Two men died after their canoe capsized on Johnson Lake while fishing Saturday afternoon.
Alaska State Troopers identified the victims as Kevin Maze and Jason McClarin, both 35, of Anchorage.
John Evans of Central Emergency Services said the bodies were recovered in 10 to 15 feet of water about 30 feet from shore.
They were not wearing life preservers, but had them in the canoe, he said.
Two witnesses, Chris Fielding and his brother, Shane, both of Homer, were camping at the Johnson Lake State Recreation Area. Shortly after 2 p.m. they heard the men yelling for help after the canoe capsized. Shane called 911.
"I ran to get my life jacket and swam out to them," Fielding said. "Right before I got out there I saw one of the guys start to go under."
Once Fielding got out to the canoe he did not see either of them anymore, he said. The canoe was not far from the campground. It had capsized next to an area thick with lily pads.
Troopers and emergency personnel from Central Emergency Services, Alaska
Division of Parks and Outdoor Recreation and U.S. Fish and Wildlife Service, including divers, responded to the accident with a rescue vessel and skiff.
A helicopter flew overheard hunting for any trace of the individuals while the capsized canoe still bobbed on the water.
Fielding said the canoe was fixed to a rope in the water. He was not sure if the rope was an anchor line.
Kristy Innes of Soldotna saw troopers pull the bodies out of the water while walking around the park with her family.
They did not perform CPR, she said.
Johnson Lake, near Kasilof, is stocked with rainbow trout by the Department of Fish and Game.
The lake is a popular spot for campers and boaters, and the site was teeming with both Saturday afternoon.
Campground host Garry Webb said this is the first time this year there has been a boating accident on the lake.
"The sorry thing about it is we do provide life preservers and everything, trying not to have this situation," he said.

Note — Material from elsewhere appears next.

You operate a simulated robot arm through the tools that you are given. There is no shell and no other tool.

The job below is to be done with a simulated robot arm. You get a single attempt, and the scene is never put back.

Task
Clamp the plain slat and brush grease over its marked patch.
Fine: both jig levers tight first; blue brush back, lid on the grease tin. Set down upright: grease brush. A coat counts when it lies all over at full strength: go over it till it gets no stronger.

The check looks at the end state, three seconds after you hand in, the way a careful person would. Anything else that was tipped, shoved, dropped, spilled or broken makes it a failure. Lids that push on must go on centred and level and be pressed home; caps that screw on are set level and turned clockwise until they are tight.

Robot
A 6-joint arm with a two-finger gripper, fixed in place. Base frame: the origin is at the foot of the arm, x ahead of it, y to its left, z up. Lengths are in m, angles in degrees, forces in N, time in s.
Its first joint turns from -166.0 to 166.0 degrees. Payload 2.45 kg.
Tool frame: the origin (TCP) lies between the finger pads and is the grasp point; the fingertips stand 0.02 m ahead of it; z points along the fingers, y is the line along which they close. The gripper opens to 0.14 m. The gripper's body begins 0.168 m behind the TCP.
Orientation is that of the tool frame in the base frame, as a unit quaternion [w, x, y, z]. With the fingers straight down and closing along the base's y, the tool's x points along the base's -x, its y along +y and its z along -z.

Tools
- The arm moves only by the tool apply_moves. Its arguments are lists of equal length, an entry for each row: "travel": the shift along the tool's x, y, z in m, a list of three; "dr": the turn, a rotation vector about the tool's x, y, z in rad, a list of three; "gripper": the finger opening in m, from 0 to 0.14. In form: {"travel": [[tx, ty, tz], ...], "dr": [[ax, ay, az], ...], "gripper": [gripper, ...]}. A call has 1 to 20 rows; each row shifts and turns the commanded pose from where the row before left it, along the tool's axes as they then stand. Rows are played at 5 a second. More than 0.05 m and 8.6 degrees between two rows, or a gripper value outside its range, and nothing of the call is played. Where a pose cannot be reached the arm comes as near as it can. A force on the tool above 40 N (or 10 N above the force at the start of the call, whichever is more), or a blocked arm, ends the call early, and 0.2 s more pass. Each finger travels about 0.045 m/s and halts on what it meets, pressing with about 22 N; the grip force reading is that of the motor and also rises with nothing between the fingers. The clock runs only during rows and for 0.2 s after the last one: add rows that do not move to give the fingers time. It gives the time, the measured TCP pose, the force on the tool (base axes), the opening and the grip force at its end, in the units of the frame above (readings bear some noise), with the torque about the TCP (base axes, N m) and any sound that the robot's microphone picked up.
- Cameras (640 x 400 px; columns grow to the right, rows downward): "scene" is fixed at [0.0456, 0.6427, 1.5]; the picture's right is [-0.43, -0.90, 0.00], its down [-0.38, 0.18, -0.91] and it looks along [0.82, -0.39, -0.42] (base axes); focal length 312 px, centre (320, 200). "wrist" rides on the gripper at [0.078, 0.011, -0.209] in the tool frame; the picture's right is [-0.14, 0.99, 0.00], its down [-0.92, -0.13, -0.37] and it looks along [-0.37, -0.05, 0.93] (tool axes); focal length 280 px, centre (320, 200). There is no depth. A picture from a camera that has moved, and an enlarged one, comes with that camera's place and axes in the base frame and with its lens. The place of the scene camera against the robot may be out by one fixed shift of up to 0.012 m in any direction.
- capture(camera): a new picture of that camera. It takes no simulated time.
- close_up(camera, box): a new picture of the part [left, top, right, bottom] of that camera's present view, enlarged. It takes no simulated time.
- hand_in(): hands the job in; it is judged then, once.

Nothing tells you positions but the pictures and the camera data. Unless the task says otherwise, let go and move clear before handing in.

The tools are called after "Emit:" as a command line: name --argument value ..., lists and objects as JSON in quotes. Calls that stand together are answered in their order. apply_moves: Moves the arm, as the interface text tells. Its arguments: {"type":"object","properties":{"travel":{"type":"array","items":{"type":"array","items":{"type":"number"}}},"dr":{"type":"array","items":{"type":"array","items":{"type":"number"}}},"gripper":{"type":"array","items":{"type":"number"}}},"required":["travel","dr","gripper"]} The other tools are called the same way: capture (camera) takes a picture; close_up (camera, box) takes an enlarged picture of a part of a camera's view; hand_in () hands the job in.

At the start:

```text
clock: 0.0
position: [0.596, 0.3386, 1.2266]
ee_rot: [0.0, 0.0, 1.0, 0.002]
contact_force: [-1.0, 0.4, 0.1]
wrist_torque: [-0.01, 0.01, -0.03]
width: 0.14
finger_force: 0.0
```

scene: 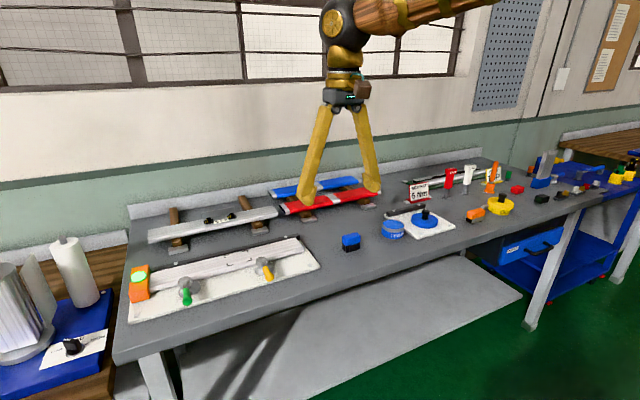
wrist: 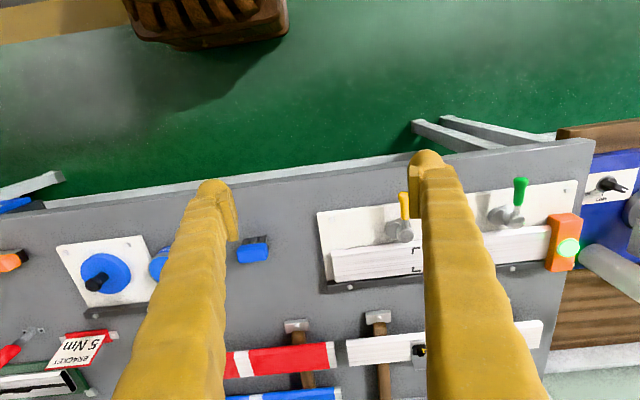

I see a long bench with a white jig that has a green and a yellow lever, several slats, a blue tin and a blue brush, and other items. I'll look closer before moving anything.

Evans said it is especially important to wear life jackets in the summer because even though the weather is warmer the water is still cold.
While the bodies of the men were recovered, a friend waited onshore to identify them.
Webb's wife, Linda, also a camp host, said the friend had told her he had been close with the men for 30 years.
"He was just coming in to join them at camp today," she said.
The friend wiped the tears away from his face with the sleeve of his gray-hooded sweatshirt.